I think for me it would be BTK...he had almost none of the noted characteristics of a serial killer...managed to get married, raise a family, even be super involved in his church. It allowed him to go on for much longer than the weird loner who has a problem with female relationships, etc, that normally accompany psychopaths. The other would be Richard Kuklinski, aka "The Iceman". If you watch his interviews, he is probably about as soul-less as a human can be. Like feeding people alive to rats in a tunnel and videotaping it. There was zero moral compass in him. He was another man who managed to have a family and live a seemingly ordinary life.
Actually, when I think about it, the ones we've never heard about because they've never been detected or caught are the ones that scare me most, because they're still out there "working."
The DC sniper was probably the worst and glad we haven’t seen a copycat. Very hard to catch and stuck with basic impunity. Didn’t even have to get close to you to take you out. I think there were some kids in my class who were supposed to go to DC that had the trip cancelled because of them.
it's the sexual nature of most serial murder that skeeves me out the most. If you murder for money or something I can get my head around it. that's incredible, wow
I do wonder if the social environment of today would allow the scenario you described to go on to such a degree. Kids seem savvier now than their previous generation, especially when it comes to who they mingle with. There's all the side channels of gossip via phone apps that the evildoer (evilintender?) wouldn't be able to keep a lid on, and indeed those phones replete with photos and trackable I'm sure would reduce the chances of any ongoing success. So, to me, a small positive born out of the murk of social media. I don't know if numbers have been crunched to see if there's fewer (serial) murders now per capita but I'd wager so. Nipped in the bud. Edmund Kemper — eurgh, his deeds twanged that nerve. I learned of his antics in the series Mindhunter. You name it, he's done it, and stuff beyond naming too.
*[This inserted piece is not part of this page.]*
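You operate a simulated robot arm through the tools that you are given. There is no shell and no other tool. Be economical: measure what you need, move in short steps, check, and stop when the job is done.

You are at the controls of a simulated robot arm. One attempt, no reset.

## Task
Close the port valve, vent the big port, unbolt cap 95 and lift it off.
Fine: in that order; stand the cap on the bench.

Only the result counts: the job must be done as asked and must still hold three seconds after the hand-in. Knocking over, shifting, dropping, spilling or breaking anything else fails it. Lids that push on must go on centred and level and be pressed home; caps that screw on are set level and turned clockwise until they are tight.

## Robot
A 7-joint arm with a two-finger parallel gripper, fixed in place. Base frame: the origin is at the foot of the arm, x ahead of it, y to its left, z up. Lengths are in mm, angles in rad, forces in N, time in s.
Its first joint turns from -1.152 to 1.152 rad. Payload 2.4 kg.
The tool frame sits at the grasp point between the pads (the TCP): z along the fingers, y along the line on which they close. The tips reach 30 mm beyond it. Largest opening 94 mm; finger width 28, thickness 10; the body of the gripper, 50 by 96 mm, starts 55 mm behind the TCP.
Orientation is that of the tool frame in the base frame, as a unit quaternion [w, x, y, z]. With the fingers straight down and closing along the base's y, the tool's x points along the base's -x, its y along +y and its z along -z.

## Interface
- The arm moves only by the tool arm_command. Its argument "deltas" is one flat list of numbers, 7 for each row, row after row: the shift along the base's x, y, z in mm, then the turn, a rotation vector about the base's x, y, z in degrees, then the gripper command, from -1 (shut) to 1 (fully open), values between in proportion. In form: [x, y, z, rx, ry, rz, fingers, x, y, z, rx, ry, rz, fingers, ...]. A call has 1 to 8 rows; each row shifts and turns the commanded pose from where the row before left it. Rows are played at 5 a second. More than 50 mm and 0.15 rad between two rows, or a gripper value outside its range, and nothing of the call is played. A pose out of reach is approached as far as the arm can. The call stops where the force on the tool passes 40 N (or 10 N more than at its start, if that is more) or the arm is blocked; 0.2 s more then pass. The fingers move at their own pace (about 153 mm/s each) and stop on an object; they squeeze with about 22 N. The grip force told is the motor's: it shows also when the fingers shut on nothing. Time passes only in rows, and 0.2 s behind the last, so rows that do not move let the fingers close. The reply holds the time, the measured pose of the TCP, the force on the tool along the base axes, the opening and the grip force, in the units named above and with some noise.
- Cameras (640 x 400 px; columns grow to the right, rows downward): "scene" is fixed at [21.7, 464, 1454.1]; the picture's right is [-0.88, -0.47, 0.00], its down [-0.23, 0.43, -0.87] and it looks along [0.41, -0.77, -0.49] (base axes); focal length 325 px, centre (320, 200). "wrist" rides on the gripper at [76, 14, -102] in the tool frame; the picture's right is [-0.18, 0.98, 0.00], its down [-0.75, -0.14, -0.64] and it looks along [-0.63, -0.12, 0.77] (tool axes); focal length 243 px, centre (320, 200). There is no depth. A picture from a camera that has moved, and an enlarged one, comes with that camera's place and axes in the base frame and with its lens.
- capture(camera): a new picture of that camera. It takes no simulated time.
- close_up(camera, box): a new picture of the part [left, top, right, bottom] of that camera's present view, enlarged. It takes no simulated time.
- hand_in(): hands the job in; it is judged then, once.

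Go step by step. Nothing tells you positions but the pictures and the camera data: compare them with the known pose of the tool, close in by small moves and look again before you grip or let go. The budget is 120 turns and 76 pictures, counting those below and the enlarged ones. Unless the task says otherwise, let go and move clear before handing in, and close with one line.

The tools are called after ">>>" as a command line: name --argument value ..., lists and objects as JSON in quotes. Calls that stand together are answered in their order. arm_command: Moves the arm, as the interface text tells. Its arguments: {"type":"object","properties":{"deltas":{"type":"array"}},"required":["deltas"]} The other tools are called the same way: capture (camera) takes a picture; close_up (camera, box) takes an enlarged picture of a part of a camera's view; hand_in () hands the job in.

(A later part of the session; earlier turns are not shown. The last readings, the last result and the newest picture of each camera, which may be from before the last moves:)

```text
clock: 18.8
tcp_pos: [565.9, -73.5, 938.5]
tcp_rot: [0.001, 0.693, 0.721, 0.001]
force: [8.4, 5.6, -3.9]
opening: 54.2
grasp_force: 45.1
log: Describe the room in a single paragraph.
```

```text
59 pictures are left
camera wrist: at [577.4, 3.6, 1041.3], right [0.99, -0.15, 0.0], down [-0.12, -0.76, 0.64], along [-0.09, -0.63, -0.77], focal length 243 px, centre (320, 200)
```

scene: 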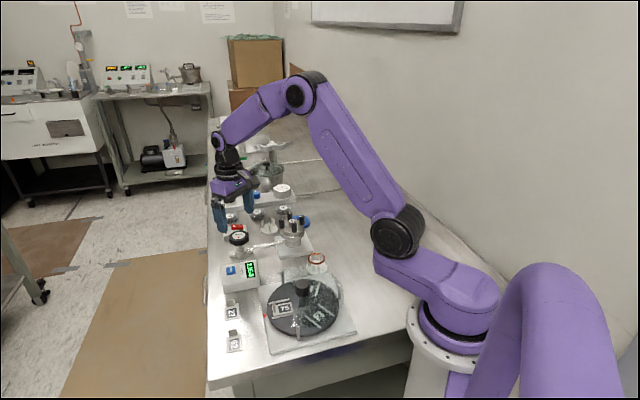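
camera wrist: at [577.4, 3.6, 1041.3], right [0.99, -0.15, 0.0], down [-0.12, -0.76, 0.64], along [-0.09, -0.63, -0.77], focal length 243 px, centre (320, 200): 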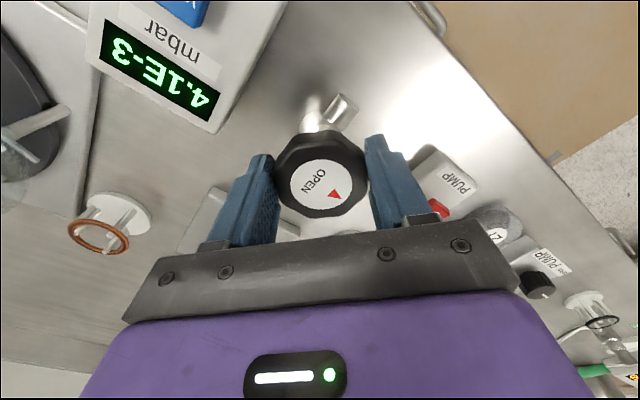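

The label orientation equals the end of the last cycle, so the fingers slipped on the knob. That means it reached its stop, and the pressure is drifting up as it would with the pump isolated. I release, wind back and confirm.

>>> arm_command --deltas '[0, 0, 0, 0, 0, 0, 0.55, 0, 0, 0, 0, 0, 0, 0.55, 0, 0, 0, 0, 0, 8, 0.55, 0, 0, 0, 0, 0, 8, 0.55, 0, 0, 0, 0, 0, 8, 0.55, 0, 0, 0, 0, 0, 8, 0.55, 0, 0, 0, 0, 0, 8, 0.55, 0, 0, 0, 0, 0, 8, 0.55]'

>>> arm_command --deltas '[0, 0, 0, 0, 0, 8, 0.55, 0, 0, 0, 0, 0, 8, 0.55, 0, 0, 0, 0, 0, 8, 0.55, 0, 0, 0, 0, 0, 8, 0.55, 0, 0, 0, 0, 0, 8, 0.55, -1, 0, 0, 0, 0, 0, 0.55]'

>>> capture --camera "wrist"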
I agree with this one just because there was no target demographic or safe(r) behaviors you could engage in, you just had to hope that you weren't in the crosshairs that day. I mean, I wasn't, nobody's ever designed a rifle or scope that will shoot that far beyond the horizon, but the methodology of those two was particularly chilling.
I lived in DC and went to elementary school during the DC Sniper rampage. we were taught to walk in zigzags, we had recess inside with the windows boarded up, and teachers had to escort us 1 class at a time out to our cars/buses
I listen to a lot of true crimes podcasts and watch the netflix documentaries on them. so far, Son of Sam scared me the most. something about the "talking dog made me do it" excuse freaked me out and still freaks me out
I would think that the other teens would realize something was wrong on the virtue of anyone that goes to parties with those two accomplices never come back.
Agreed, or the moment they pop off the radar in Find My Friends. Just popped to a few sites where the numbers appear to have been totted up. Late 70s and early 80s there seems a high peak. The upshot (it's reported) is a surge in the ability to link crimes as methods improved, meaning in prior decades they went unconnected and were swallowed by the general murder rate. Then after the 80s, detection methods saw the perpetrators caught earlier. I used to think shows like Criminal Minds were fanciful. Maybe, but set 20 years earlier, maybe not.
If you're including fictional killers, the mind-control guy (David Tennant) in the Jessica Jones series really creeps me out.
BTK really bothers me. Just those initials are disturbing. I imagine something like Martyrs going on. God, I don't even want to know. . . He was very well hidden too, not being a loner. It's unusual for them to be married. As I understand it, he got caught because he didn't understand that there's metadata saved in Word files and then he traded a file with the cops. (Because he was arrogant and liked to boast. He wanted to use a file.) The file gave away his address. I'm guessing it was Word, but all I really know is that file metadata got him. I think for advertising reasons, the program was never mentioned. So Clippy strikes again. He's watching over us all.